Masalah lain serta beberapa kekhawatiran juga muncul dari warga calon ibukota baru. Misalnya, para nelayan di Teluk Samarinda yang terkejut dengan keputusan dari pemerintah setempat yang ternyata sudah melarang penangkapan ikan di tempat mereka biasa memenuhi kebutuhan hidup harian mereka, dan pelarangan ini tanpa sosialisasi kepada masyarakat. Keluhan lainnya adalah warga khawatir dengan nasib anak cucu mereka, berkaca dari warga asli Jakarta yang tergusur dari tanah mereka sendiri. Dengan raut kepedihan, mereka membayangkan jika suatu saat nanti justru mereka sebagai pribumi yang seharusnya diprioritaskan, malah terlantar di kolong jembatan.
Saya sendiri sebagai penulis miris dan khawatir. Beberapa waktu lalu, Presiden Joko Widodo mengundang jajarannya dan artis-artis ibukota ke proyek IKN. Hemat saya, ini hanyalah penggiringan opini publik agar IKN mudah diterima masyarakat Indonesia secara luas. Padahal tidak jauh dari IKN, warga asli sedang khawatir, cemas, dan resah dengan masa depan mereka sendiri.
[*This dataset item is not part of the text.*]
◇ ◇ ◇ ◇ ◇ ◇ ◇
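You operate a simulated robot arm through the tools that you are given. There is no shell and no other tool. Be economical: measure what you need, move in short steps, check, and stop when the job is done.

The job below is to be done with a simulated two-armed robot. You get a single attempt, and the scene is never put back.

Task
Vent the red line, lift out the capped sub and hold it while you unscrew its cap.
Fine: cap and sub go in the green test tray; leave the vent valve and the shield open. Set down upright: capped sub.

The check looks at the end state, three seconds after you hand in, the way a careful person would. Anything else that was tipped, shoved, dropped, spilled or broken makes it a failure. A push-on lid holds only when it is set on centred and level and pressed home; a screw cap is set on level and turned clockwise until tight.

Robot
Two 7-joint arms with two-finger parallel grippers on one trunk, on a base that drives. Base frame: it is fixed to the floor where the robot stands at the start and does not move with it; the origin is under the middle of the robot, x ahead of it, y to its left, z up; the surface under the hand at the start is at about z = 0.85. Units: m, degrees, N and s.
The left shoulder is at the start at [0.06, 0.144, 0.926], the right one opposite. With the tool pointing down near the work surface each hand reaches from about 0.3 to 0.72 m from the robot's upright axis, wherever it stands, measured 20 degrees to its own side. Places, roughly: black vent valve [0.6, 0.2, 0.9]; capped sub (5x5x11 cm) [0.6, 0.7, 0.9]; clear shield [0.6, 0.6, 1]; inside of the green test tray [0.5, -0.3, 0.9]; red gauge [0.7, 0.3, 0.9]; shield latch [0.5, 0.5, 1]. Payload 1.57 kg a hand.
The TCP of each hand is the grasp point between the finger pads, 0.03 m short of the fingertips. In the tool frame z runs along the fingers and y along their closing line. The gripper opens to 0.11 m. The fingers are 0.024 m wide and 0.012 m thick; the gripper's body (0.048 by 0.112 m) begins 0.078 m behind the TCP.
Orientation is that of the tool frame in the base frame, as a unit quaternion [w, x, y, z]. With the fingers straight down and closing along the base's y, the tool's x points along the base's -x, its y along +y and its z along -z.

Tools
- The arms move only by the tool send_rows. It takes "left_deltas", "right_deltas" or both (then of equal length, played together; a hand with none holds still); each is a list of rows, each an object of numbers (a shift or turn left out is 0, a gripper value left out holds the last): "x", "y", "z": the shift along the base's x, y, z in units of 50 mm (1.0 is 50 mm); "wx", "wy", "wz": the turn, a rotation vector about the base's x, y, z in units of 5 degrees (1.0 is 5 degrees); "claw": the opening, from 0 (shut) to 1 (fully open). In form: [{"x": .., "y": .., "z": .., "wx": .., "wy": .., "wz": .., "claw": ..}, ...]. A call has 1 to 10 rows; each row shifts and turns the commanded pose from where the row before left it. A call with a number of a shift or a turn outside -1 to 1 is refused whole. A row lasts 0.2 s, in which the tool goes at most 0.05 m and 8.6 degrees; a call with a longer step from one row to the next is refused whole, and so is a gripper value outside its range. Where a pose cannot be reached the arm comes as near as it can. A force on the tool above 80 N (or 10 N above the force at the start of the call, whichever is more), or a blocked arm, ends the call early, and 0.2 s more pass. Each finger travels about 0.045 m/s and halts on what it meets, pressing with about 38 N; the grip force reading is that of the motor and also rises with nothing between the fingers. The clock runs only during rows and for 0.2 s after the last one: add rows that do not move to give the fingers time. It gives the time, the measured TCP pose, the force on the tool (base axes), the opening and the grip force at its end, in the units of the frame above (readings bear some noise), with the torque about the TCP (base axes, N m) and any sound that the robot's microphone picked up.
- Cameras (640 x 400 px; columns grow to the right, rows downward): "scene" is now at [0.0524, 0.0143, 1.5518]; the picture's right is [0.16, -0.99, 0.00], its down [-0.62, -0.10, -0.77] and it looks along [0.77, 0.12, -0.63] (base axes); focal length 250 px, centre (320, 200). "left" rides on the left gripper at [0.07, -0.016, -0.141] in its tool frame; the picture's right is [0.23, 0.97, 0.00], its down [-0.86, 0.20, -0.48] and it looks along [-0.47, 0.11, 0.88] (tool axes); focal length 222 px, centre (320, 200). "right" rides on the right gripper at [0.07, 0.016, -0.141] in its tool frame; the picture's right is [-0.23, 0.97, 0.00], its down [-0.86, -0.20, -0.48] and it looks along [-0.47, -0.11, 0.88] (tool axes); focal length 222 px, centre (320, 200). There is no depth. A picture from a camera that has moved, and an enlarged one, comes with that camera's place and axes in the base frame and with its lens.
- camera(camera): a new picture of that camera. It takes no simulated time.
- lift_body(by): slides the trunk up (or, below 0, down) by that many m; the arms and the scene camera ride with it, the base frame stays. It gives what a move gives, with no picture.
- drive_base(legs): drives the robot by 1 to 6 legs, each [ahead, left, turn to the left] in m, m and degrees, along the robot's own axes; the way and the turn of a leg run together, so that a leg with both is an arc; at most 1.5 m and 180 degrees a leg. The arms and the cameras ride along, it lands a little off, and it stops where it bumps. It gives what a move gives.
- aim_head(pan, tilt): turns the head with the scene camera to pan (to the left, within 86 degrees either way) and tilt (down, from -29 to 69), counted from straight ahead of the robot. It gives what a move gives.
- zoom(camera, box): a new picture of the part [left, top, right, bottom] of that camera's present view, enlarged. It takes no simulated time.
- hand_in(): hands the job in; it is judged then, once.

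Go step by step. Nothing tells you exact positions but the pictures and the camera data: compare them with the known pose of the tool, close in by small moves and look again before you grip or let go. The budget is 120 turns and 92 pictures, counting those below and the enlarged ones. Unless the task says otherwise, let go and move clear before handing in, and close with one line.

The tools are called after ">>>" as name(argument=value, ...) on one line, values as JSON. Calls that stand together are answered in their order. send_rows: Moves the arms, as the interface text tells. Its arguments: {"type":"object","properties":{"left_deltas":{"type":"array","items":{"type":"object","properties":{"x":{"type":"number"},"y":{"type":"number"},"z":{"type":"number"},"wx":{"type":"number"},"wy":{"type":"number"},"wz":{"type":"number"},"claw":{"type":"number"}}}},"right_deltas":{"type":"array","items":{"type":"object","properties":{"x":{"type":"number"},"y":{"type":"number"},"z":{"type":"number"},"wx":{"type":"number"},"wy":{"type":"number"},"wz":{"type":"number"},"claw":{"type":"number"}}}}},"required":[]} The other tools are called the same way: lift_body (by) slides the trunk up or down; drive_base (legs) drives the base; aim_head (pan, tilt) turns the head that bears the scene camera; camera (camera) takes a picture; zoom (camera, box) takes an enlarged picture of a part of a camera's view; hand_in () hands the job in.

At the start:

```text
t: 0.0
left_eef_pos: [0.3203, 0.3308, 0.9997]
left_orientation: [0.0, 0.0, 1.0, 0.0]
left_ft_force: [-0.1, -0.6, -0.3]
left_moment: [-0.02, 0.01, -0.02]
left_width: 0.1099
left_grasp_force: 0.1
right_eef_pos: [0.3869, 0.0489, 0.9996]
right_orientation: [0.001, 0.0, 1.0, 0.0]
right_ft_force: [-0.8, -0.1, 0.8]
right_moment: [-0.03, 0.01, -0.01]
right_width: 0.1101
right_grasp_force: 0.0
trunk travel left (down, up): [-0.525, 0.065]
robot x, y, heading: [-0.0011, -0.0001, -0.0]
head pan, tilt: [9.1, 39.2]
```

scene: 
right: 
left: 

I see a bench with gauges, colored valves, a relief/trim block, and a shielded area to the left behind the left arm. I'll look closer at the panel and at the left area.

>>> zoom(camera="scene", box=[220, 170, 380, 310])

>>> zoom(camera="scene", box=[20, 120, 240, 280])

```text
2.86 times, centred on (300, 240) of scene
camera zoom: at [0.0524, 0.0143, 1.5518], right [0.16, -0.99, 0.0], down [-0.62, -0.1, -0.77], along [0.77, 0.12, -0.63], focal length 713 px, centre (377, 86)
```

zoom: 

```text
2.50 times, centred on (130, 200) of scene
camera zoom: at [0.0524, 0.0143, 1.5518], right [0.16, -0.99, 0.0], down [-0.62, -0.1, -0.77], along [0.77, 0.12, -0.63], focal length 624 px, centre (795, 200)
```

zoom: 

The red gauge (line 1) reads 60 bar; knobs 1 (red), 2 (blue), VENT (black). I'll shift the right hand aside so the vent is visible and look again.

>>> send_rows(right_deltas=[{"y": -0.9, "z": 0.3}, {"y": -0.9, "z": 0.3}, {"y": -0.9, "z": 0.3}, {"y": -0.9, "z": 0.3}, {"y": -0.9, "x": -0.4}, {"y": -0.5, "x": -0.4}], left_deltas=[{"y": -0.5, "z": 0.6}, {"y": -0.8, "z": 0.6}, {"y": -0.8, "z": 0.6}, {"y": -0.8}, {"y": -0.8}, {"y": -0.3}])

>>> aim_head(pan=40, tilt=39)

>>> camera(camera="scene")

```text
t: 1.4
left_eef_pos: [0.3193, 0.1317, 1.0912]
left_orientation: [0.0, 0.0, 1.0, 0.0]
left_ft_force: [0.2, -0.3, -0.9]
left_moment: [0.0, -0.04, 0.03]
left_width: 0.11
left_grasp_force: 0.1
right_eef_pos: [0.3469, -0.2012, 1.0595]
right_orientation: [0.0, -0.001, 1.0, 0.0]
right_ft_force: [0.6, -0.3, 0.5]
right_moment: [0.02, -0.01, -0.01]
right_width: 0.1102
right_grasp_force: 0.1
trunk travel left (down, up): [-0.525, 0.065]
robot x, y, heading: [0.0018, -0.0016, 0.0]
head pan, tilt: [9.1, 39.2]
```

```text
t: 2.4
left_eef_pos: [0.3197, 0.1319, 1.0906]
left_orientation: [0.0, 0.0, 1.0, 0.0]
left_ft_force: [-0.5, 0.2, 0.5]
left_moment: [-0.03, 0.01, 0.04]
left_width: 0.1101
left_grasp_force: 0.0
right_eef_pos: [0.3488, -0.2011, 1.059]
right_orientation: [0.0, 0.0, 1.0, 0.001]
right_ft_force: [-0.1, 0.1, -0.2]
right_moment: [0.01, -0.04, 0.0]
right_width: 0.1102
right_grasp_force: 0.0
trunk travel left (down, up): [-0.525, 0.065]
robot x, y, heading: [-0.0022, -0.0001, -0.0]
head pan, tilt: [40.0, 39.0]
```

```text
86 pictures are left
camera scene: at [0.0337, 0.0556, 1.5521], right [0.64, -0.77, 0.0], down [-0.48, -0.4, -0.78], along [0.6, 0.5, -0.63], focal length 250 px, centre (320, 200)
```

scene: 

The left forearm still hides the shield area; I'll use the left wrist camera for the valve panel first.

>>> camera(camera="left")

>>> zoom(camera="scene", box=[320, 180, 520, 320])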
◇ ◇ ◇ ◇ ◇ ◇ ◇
Tentu di sisi lain, segala upaya yang dilakukan untuk kemajuan bangsa harus menjadi prioritas dan didukung. Justru karena itu, kita harus mengawal dan secara aktif mengawasi serta memberikan rekomendasi kepada pemerintah. Agar kemajuan itu tidak menjadi gemerlap di balik ketimpangan yang sedang ditutupi. Agar kemajuan itu bisa dirasakan oleh seluruh masyarakat Indonesia.